Je poursuis mon plaidoyer pour que l’empreinte professionnelle soit de plus en plus marquée sur les plateformes Web 2.0, surtout ceux de partage de ressources Web. Outre le taggage fou qui y est constaté, j’y remarque souvent une autre forme de légèreté liée à la présentation de leurs références. Mon argumentation sera principalement axée sur Delicious, mais elle est tout aussi valable pour tout autre site de partage (type Connotea ou CiteULike).

Les « notices » descriptives de Delicious sont composées de 4 champs visibles (date de création, titre de la ressource, Notes, espace pour les tags). Delicious génère automatiquement le contenu de deux de ces champs : le titre, extrait de la balise <title> du code source de la page ou du site Web et la date, les autres étant renseignés par l’internaute qui propose le signet.  Le constat est que lors du processus de partage de la ressource :

  • nous nous contentons généralement du titre par défaut fourni par Delicious,
  • nous zappons le plus souvent la zone de notes sensée expliquer le contenu de la ressource signalée.
  • nos pratiques d’indexation (tagging) ne portent pas toujours le signe de la rigueur dans le choix des termes et leur transcription, (voir mon post précédent)
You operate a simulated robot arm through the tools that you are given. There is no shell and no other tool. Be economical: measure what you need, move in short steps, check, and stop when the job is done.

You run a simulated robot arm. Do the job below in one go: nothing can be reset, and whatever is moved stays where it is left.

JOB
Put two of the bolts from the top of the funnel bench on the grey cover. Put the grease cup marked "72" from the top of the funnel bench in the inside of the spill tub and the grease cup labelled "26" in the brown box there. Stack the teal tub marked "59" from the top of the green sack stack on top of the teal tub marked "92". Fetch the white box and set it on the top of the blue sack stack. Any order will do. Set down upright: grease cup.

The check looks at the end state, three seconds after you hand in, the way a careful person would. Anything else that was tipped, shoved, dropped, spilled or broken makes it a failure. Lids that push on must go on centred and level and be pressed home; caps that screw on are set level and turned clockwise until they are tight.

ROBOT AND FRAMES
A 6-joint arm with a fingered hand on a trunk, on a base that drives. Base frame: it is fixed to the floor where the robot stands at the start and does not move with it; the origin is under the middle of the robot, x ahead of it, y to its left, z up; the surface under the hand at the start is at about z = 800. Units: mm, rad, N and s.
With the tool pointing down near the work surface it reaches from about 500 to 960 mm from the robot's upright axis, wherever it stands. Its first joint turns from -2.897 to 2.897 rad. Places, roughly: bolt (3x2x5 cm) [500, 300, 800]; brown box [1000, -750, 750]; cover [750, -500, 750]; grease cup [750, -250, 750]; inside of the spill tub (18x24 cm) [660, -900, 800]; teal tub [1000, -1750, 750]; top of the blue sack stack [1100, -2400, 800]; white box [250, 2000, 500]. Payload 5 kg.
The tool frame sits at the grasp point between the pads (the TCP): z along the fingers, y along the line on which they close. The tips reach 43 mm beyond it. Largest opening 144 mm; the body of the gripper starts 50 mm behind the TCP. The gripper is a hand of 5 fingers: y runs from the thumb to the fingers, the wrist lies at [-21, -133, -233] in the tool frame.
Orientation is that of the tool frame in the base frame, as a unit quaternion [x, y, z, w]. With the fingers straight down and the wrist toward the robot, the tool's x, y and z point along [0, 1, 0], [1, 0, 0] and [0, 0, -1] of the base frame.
Devons–nous vraiment, en tant que professionnels de l’info-doc,  accepter d’être des adeptes de ce culte de l’amateurisme qui ne grandit pas notre rôle de médiateur d’information, d’être phagocytés par la grande masse  des internautes dont les pratiques spontanées contribuent à faire d’une partie du Web un grand capharnaum.

Je ne le pense pas.

L’idée véhiculée ici, est donc de professionnaliser les pratiques 2.0 des bibliothécaires et autres documentalistes sur les sites de partage des ressources web comme Delicious. Avoir le souci d’enrichir (ou embellir) ces notices comme nous le ferions pour une description bibliographique classique.

Comment arriver à accomplir cette exigence de professionnalisme ?
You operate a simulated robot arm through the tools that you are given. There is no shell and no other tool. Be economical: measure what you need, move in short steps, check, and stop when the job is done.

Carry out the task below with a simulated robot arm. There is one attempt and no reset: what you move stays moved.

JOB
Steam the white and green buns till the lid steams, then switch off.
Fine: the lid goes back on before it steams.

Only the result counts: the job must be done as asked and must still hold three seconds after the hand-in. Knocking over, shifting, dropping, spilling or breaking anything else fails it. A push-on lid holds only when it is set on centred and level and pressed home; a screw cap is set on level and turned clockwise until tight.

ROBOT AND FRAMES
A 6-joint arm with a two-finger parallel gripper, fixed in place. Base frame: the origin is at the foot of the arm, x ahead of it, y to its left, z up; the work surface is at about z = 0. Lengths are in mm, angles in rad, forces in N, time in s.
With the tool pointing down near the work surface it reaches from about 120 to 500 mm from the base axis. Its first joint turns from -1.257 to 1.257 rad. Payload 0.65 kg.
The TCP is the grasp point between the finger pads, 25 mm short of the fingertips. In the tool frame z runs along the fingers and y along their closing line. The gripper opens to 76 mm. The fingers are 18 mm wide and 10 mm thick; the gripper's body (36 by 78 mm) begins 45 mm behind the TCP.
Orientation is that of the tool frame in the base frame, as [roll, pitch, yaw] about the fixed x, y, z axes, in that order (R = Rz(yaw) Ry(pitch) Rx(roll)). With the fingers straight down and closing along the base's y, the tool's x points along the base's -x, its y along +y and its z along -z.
Voici quelques propositions personnelles

  • Choisir toujours, un titre explicite et concis. On peut toutefois se contenter de celui fourni par la plateforme, si celui-ci répond à ce désir de concision. Autrement, en fabriquer un (faut-il cependant le mettre en crochets carrés, pour suivre la logique de la norme ISBD ? 🙂 ). Aussi pourquoi, en suivant cette même logique, ne pas faire figurer dans ce champ titre une mention de responsabilité introduite par la barre oblique (Slash pour digital natives) pour identifier l’individu ou la collectivité créateur de la ressource ? Ceci permettrait d’un point de vue éthique, de mettre en avant leur travail et la compétence qui l’a sous-tendu.
  • Remplir systématiquement, la zone prévue pour la description de la ressource (Notes). Elle permet à l’internaute d’avoir un aperçu sur la nature, le contenu du site avant même de s’y rendre. Généralement toute page d’accueil d’un site propose un résumé de celui-ci et il suffit largement comme source d’information pour ce champ, sinon produire soi-même une brève description (genre analyse documentaire). Depuis quelques temps, j’insiste particulièrement sur cette pratique quand je signale des sites sur les différentes plateformes que j’utilise individuellement ou institutionnellement.
  • Mettre plus de rigueur dans le tagging en utilisant par exemple des taxonomies ou autres thésaurus. Et pour le cas spécial de Delicious, profiter de l’option « Tag Bundles » pour regrouper des mots-clefs sous une étiquette générique, équivalent ni plus ni moins, à créer des descripteurs maîtres comme dans un langage documentaire formel et hiérarchisé.
  • Enfin pourquoi ne pas « Labéliser » les ressources que nous partageons en tant que professionnels. J’aimerai bien faire le distinguo entre des ressources proposées par un professionnel et d’autres par  un internaute lambda. Ma « lubie » est d’imaginer un tag particulier (Doctag, Bibtag ?…) qui serait la marque par laquelle on pourrait savoir que telle ressource a été signalée par un bibliothécaire ou un documentaliste. Un narcissisme professionnel me fait croire que nos choix de ressources sont plus pertinents, parce que nous avons le meilleur profil de veilleur et de sélectionneur pour le Web 🙂 .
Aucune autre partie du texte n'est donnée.